BMA urges government rethink on medical training changes

The government must rethink its proposals for changes to medical training, doctors have said.

Delegates at the Annual Representatives' Meeting of the BMA in Cardiff have unanimously voted that the DoH's Developing the Healthcare Workforce proposals threaten consistent high quality training.

Dr Sheerlata Datta, on behalf of the junior doctors' council, demanded the ‘retention of postgraduate deaneries in the absence of clear and acceptable provision for how and by whom their functions otherwise would be carried out’,

Dr Datta said: ‘The proposals do as much to threaten the provision of high quality patient care as anything in the Health Bill itself.

‘The proposals encourage an untested local approach towards planning with no obvious national coordination. This will translate into chaos.

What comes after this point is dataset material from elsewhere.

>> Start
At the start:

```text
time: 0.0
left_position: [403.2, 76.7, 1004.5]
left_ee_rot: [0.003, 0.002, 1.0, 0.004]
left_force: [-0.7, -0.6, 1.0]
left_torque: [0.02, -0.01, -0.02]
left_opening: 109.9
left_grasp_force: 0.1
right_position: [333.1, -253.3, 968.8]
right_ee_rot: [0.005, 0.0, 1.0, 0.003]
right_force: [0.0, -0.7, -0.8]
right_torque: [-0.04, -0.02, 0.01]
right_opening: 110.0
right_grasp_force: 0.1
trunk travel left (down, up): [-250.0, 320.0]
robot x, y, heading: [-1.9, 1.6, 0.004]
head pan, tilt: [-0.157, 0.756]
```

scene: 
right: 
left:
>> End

There is a very real threat to the long term future of deaneries and with them the quality management of our training.’

Dr Datta said that ‘mysterious’ employer education training boards were seen as taking on training, but employers were still being asked to deliver £20bn in savings.

Dr Darshan Brahmbhatt from the Eastern council said:  ‘When you have conflicts of interest such as employers having to make savings, it becomes difficult to prioritise service over training.’

Chairman of the BMA Dr Hamish Meldrum said the issue was already high on the BMA agenda and that it was part of its response to the Health Bill. 

The signs are that on this issue they [the government] are listening to us. ‘The more pressure put on them the better, and this motion will help.’ Dr Meldrum said.

Delegates also voted unanimously in favour of a motion presented by Dr Alan Robertson calling for ‘any qualified providers’ to provide training facilities.

The motion called for the ‘UK government to require new providers of NHS services to at least match the facilities available in the current providers of the NHS services for medical education and research’.